### Document
[c-nsp] Full Routes / iBGP Issue & Question
Pete Templin
petelists at templin.org
Thu Sep 25 11:17:43 EDT 2014
On 9/25/14 6:40 AM, David Deutsch wrote:
> Hello all,
>
> Please excuse my disorganized posting/question, as this is my first
> posting to the mailing list.
>
> Currently I am attempting to implement two ASR1002-X routers on my
> network edge, each with diverse eBGP provider connections receiving
> full routes. Everything up to a point has gone very well, including
> reception of full routes, blocking of default routes, local prefs,
> etc. However I am getting some odd results when iBGP connecting the
> two together.
>
> I appears that certain routes from each other are being filtered out,
> so each router is in some cases aware of both routes to a prefix and
> in some cases aware of only one. Examples:
My advice to "new BGP students" is to slow down, focus on one route at a
time, and "think like a router". So, pick one route, go onto one of your
routers, and do 'sh ip bgp a.b.c.d/e'.

### Required work
A. Provide the original wording of the document from "[c-nsp] Full Routes" as far as "the mailing list.".
B. Continue the document that opens with "[c-nsp] Full Routes".

### Data extract

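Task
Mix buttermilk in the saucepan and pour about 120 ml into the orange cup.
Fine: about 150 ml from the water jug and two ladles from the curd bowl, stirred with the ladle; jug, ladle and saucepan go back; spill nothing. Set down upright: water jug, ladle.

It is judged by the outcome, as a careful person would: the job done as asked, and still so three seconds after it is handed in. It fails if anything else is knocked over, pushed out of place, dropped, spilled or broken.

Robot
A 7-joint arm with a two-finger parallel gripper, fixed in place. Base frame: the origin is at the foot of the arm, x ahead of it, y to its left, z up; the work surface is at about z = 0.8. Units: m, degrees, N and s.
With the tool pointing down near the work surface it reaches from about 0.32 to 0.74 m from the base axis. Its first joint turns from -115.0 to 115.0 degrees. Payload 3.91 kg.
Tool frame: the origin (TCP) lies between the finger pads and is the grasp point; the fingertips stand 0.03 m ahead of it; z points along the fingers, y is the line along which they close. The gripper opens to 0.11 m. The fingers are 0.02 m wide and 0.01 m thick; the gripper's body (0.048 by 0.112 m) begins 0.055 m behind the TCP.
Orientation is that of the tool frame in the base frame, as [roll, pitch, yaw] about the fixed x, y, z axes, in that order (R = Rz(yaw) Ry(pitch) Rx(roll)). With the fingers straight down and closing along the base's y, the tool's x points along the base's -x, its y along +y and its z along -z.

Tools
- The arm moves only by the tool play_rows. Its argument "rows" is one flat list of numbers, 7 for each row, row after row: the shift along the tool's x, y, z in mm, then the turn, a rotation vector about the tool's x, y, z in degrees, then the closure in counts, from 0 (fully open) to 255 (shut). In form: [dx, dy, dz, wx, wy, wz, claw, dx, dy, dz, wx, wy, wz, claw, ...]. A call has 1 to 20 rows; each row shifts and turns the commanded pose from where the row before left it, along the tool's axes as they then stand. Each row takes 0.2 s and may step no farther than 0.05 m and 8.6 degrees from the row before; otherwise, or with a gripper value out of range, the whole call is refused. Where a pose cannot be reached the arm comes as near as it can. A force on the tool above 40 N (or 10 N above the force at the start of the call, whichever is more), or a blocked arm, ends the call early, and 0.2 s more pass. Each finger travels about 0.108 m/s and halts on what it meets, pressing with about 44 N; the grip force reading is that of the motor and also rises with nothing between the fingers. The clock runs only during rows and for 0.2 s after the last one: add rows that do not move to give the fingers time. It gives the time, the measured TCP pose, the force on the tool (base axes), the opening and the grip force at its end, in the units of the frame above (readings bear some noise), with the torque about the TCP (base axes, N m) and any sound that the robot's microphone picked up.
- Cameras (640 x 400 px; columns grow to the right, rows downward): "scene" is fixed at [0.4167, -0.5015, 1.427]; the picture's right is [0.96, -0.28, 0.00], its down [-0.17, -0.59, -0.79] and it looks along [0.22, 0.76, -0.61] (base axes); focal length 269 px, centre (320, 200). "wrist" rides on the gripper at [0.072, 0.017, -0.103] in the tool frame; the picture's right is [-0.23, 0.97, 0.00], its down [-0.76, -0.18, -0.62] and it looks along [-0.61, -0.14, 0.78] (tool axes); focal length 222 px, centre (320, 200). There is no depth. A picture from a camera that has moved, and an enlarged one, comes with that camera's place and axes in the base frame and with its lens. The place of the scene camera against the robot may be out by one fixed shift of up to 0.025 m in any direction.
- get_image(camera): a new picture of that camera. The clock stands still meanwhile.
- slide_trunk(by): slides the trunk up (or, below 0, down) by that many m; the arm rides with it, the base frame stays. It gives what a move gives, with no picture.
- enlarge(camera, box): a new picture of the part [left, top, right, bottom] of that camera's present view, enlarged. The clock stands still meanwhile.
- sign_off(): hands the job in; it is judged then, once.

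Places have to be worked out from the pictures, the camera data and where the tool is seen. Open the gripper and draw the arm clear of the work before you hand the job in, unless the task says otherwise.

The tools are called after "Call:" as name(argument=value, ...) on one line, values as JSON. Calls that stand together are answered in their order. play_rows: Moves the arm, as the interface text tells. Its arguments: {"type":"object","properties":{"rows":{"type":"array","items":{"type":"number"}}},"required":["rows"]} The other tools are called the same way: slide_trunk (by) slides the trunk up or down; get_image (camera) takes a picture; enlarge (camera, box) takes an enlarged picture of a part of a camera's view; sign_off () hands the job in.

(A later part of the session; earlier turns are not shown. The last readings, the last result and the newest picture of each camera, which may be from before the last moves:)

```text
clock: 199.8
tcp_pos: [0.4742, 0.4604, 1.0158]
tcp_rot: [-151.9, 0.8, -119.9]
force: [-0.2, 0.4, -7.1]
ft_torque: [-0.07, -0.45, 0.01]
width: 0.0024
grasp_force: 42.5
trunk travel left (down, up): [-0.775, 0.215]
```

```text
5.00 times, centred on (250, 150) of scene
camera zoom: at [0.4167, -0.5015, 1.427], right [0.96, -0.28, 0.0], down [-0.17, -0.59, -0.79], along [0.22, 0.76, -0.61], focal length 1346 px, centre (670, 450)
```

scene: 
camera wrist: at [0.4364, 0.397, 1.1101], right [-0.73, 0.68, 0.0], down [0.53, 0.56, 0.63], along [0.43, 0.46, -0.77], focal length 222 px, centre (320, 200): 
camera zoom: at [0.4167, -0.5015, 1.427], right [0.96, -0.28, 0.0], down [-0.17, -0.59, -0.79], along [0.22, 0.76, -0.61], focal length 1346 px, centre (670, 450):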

### Expected results
A.
[c-nsp] Full Routes / iBGP Issue & Question
Pete Templin
petelists at templin.org
Thu Sep 25 11:17:43 EDT 2014
On 9/25/14 6:40 AM, David Deutsch wrote:
> Hello all,
>
> Please excuse my disorganized posting/question, as this is my first
> posting to the mailing list.

B.
What do you see? Likely an EBGP route, and possibly an IBGP route.
Which one is best? Why? (Hint: dig out the path selection algorithm, and
identify the exact step why)
Is it advertised to anyone else?
Now, hop on the other router, and do 'sh ip bgp a.b.c.d/e' for the same
route.
What do you see? Likely an EBGP route, and possibly an IBGP route.
Which one is best? Why?
Is it advertised to anyone else?
I suspect you have a situation where R1 might be getting a really "good"
path for route X (EBGP), so it advertises it to R2. R2 is getting a
really "bad" path for route X (EBGP) and the really "good" path from R1
(IBGP), so it prefers the route from R1 and therefore has no reason to
advertise its learned EBGP path to R1 (since it isn't 'best').
Meanwhile, for other routes, R1 might be getting a path for route Y
(EBGP), so it advertises it to R2. R2 is getting an "equally good" path
for route Y (EBGP), even when comparing to the IBGP route passed over
from R1, so it advertises its external path to R1. At this point, R1
recalculates, but it still likes its EBGP route, so R1/R2 "agree to
disagree" essentially.
Realize that for route X, if R2 happens to learn the EBGP path first,
it's the only path so it wins, and R2 advertises it to R1. Then when R1
happens to learn its EBGP path later, that one wins, so R1 picks that as
best path and advertises it to R2. At that point, R2 recalculates, and
decides the path from R1 wins, so it sends a withdrawal of the EBGP path
it was advertising earlier. So sequence is a factor, but the end result
is the same.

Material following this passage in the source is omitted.